Ms. Monirath said the free tests were publicly offered to married women since HPV is sexually transmitted, but that they hadn’t actually been exclusive in practice.
“We announced that we offered the HPV testing for only married women between the ages of 30 and 60, but we did not ask them if they were married or single when they came for the free checks,” she said.
“Some single women have sex too, so it was just a way to prevent single women who have sex from being embarrassed,” Ms. Monirath said.
A report released by the Barcelona-based HPV Information Center last month estimated that 1,512 women are diagnosed with cervical cancer and 795 die from it in Cambodia each year, with cervical cancer ranking as the most common gynecological cancer, particularly among Cambodian women between the ages of 15 and 44.
“About 17.1 percent of women in the general population are estimated to harbor cervical HPV infection at a given time, and 73 percent of invasive cervical cancers are attributed to HPVs 16 or 18,” the report added, referring to the two strains of HPV that have been directly linked with causing cancer.

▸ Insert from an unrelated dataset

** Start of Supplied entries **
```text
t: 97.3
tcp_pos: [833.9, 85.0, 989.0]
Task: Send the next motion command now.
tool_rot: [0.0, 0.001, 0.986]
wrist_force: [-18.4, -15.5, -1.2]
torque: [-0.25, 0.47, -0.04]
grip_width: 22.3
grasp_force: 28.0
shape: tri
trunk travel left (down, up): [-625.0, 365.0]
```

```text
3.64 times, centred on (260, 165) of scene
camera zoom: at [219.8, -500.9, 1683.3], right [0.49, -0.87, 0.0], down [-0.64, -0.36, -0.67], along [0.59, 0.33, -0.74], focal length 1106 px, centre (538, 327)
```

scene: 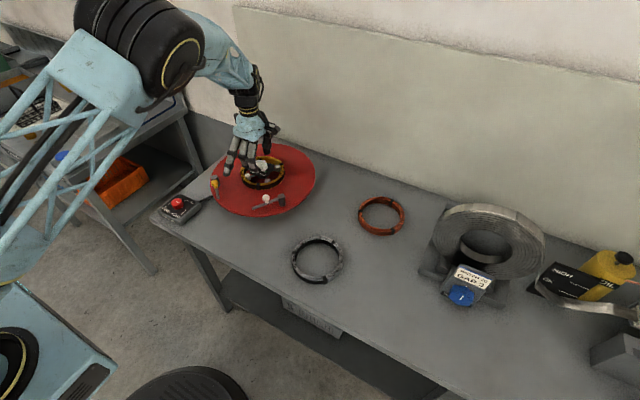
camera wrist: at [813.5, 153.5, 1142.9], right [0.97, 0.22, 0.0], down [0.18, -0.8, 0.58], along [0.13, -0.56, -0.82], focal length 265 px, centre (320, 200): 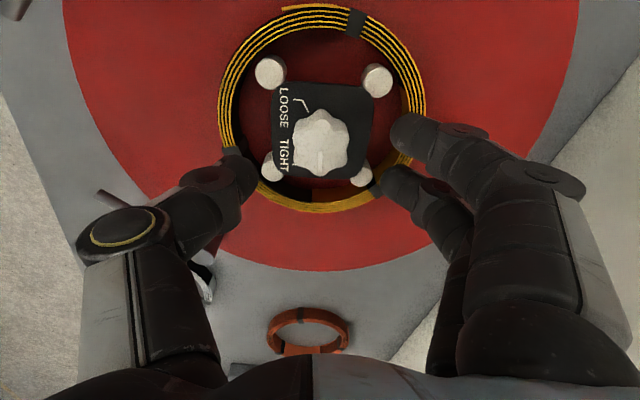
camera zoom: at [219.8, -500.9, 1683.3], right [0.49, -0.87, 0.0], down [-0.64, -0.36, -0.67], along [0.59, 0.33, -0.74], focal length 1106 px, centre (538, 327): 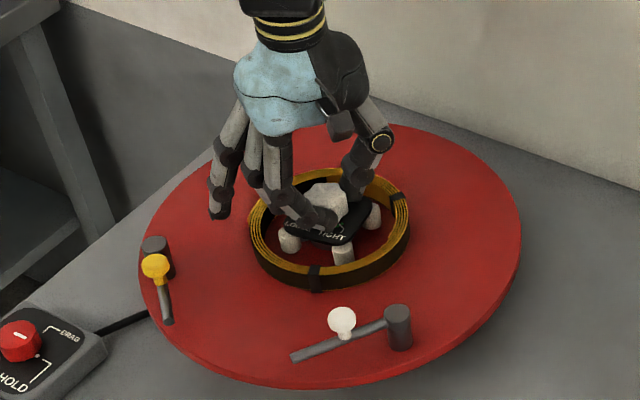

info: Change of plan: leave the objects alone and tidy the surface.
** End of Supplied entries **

Dr. Mao Vannak, an obstetrician and clinical training coordinator with the Reproductive Health Association of Cambodia, said girls and women between the ages of 9 and 29 are prime candidates for the cervical cancer vaccine, which is known as Gardasil and can be administered by injection.
Chea Moneth, deputy head of the Ministry of Health’s communicable disease control department, said funding would be needed before a national vaccine program could be put into place.
“There is no national vaccine program yet because we do not have any sponsors yet and the vaccine is very expensive,” he said.